> **Task requirements**
Produce the text that comes next in the source.

> **Source**
>> begin

Maria is surprised that, although the system is looking at a far greater number of documents than she can, she is not being overwhelmed by a torrent of information. Because the Ant CAFÉ is looking for higher level patterns, documents that merely match her keywords are not always immediately shown.

A second surprise awaits her. She is shown a document containing a list of visitors to a kibbutz. There is no mention that they are American citizens. She then remembers a fellow analyst mentioning that this particular kibbutz receives many guests from New York. The system has clearly acquired her colleague's prior knowledge, and the AntHill retrieved this document not because of Maria's profile, but because of the profile of another analyst who shares her mission.

At this point, Maria decides to use the Ant CAFÉ Human-Information Interface to examine her own model. She sees her profile and notices that several weights have now changed, and correctly so, since her interests had shifted over the last several hours. She decides to refine one of the parameters. Maria also looks at the Analyst Activity Stack and notices that one of the hypotheses of which she feels confident is marked as being formed too early. Just in case, she decides to look for more supporting data before completing her product, a report to her supervisor.

Maria is excited about her new tool. At a minimal cost in time, she was able to have the system examine much more data than she could on her own, yet she was not overwhelmed with irrelevant documents. Her biases did not stop her from examining any sources, and she was able to use a colleague's experience without his ever knowing he was helping. Maria plans to learn how to reinforce the Ant Hill's products directly and obtain even more value from the Ant CAFÉ.

>> end

> **Source material**
>> begin

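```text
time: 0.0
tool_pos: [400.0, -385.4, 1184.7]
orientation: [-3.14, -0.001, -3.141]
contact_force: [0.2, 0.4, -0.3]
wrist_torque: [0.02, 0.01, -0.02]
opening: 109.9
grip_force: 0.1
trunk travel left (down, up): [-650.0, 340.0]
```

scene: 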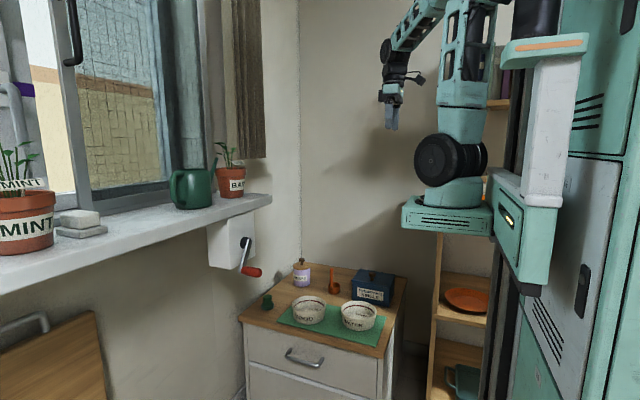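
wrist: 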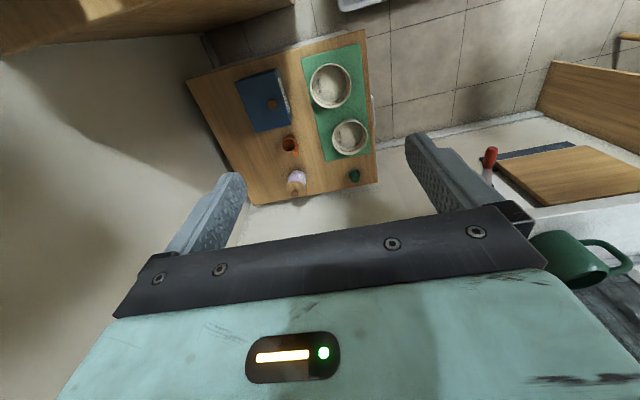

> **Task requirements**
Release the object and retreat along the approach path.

>> end

> **Exercise response**
Integration Plan

Integrating the MKB with a program-wide data repository may be important. Table 4 summarizes our approach.

TABLE 4 Integration Approach. System or sub-system Principal Interface mechanism Ant CAFÉ through GBAE AME XML Ant Hill input: XML output: through GBAE MKB SQL export

Ant CAFÉ work does not address Technical Area 2. One way to integrate the work of other teams in this area is to precede the GBA information stream by the actions of a “virtual analyst” whose job it is to “discover” prior and tacit knowledge. Thus, from our perspective, these types of knowledge do not differ from others.

Ant CAFÉ.—The overall system interfaces with the GBA through the HII (FIG. 1). The specific details of the integration depend on the architecture of the GBAE, which is not yet fully specified. We expect one of two alternatives. In a programmatic or API interface, our software can initiate a procedure call on a GBAE server. In a log-based interface, the GBAE exchanges files (e.g., logs) with our system. In either case, our system will both obtain data from the GBAE and export information to it. E.g., the AME-generated profile and the pheromone levels of the Ant Hill will be exported to the GBAE so that other research teams may use the information we have generated. Integration of the Ant CAFÉ with other NIMD environments will be straightforward as long as such environments provide a similar interface to that of the GBAE.

AME.—The Analyst Modeling Environment will generate both an Analyst Profile and an Analyst Activity Stack. The information in both of these data structures will be available to our HII via an XML-tagged file. That same interface may be employed by other research teams to query the AME system and obtain the information it has gathered.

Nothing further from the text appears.